Nous sommes toutes et tous des immigrés

Je suis durant ce wek-end à la rncontre des enfants des émigrés italiens dans la village gardois de Saint Geniès Malgoirés. Voici un texte écrit il y a trois ans lorsque mon fils est devenu franco-canadien et mon petit-fils sera canadien-français…  

 

Il y a maintenant un peu plus de 95 ans, Silvio Darmian et Pasqua Scarcetto, mariés depuis le 19 janvier 1922, après un long et périlleux voyage, s’installaient dans le quartier italien de Talange au cœur du bassin minier lorrain. Ils arrivent tous deux de San Stefano de Zimella (1) village très rural de la plaine de Vérone. Enfants de familles nombreuses ils n’ont aucun avenir sur les maigres propriétés familiales et donc, poussés par le seul souci de trouver un travail pour nourrir leur avenir commun, ils quittent leur terre natale pour rejoindre les hauts-fourneaux lorrains manquant de main d’œuvre après la « saignée » terrible de la Grande guerre.
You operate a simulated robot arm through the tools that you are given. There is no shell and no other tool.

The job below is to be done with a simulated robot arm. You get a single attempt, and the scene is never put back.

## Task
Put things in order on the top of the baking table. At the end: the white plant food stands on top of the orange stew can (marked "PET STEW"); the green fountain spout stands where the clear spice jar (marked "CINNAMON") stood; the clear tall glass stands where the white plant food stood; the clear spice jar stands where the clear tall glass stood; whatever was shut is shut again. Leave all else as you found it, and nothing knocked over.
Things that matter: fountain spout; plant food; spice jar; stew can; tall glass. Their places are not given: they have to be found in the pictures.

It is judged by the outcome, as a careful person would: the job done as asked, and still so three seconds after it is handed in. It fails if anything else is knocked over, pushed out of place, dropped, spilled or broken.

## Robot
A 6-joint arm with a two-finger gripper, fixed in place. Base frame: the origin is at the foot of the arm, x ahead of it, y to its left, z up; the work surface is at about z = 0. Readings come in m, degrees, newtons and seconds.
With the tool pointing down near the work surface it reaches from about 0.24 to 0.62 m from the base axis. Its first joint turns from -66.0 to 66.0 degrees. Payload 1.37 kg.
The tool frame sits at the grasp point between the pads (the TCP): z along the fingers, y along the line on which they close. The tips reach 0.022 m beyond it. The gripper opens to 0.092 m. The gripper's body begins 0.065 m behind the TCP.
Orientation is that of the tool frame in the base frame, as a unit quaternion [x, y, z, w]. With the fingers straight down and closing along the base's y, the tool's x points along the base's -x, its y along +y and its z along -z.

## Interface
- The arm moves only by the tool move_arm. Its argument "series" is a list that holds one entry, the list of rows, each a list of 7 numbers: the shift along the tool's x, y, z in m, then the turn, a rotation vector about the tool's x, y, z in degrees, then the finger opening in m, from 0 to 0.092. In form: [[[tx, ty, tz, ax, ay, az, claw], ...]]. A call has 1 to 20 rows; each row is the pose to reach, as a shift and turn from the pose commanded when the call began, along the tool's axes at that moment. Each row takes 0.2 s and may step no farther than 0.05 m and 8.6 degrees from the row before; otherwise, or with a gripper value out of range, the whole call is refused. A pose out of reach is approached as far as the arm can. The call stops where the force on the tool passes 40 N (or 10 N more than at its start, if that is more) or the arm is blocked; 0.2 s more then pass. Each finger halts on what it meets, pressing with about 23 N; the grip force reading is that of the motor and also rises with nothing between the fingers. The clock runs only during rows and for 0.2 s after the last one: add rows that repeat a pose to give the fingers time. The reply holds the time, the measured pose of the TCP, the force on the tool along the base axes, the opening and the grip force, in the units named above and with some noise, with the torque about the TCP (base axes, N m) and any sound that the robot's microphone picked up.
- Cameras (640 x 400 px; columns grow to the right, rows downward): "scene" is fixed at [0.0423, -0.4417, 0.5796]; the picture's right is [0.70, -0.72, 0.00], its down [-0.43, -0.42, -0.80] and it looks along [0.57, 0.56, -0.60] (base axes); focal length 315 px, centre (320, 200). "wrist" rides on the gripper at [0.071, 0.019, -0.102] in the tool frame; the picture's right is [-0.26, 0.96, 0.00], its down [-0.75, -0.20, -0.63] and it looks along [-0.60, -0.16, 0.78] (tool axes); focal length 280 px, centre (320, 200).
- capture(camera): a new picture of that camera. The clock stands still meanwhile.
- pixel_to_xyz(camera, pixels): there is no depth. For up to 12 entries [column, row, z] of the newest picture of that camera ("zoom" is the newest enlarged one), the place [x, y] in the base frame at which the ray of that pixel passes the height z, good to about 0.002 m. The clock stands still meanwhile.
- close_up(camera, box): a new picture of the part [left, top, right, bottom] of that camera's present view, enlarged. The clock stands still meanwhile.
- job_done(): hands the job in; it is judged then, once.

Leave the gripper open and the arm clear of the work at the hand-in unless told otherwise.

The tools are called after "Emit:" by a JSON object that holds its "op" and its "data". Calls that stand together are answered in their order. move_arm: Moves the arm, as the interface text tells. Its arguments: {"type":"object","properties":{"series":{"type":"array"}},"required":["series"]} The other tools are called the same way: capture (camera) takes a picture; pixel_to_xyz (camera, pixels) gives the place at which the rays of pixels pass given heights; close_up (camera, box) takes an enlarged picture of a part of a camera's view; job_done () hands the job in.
Ils abandonnent aussi une Italie tombée aux mains de Benito Mussolini qui a marché sur Rome et a été investi comme chef du gouvernement. Les lois fascistes vont être édictées et les époux ne retourneront en Vénétie que des décennies plus tard ! Sur place à Talange, Luigi Darmian le « grand frère » qui les a fait venir était déjà entré au service des fameux « maîtres des forges » qui faisaient tourner leurs usines à fonte et à acier 24 heures sur 24 et 7 jours sur 7 ! Son frère et sa belle sœur n’eurent droit à leur arrivée qu’à une pièce au-dessus d’un café « rital » pour leur famille vite renforcée par l’arrivée au monde de Claire Marie début 1923 (Clara Maria fut refusé à l’état-civil) et en avril 1924 d’Eugène Auguste (Eugenio Augusto n’eut pas l’heur de plaire à la Mairie) qui fut probablement déclaré deux ou trois jours après sa naissance.

Ces immigrés regroupés au plus près d’une lieu de travail exténuant, dans des masures ou des taudis à l’écart de tout le reste de la population, repliés sur eux-mêmes n’étaient guère les bienvenus dans une région récemment libérée du joug prussien. Ils subsistaient en autarcie… constituant une communauté ayant bien du mal à s’intégrer dans un tel contexte. Il leur faudra attendre le 4 décembre 1933 pour obtenir, plus de 10 années après leur arrivée leur naturalisation française familiale par décret de la République.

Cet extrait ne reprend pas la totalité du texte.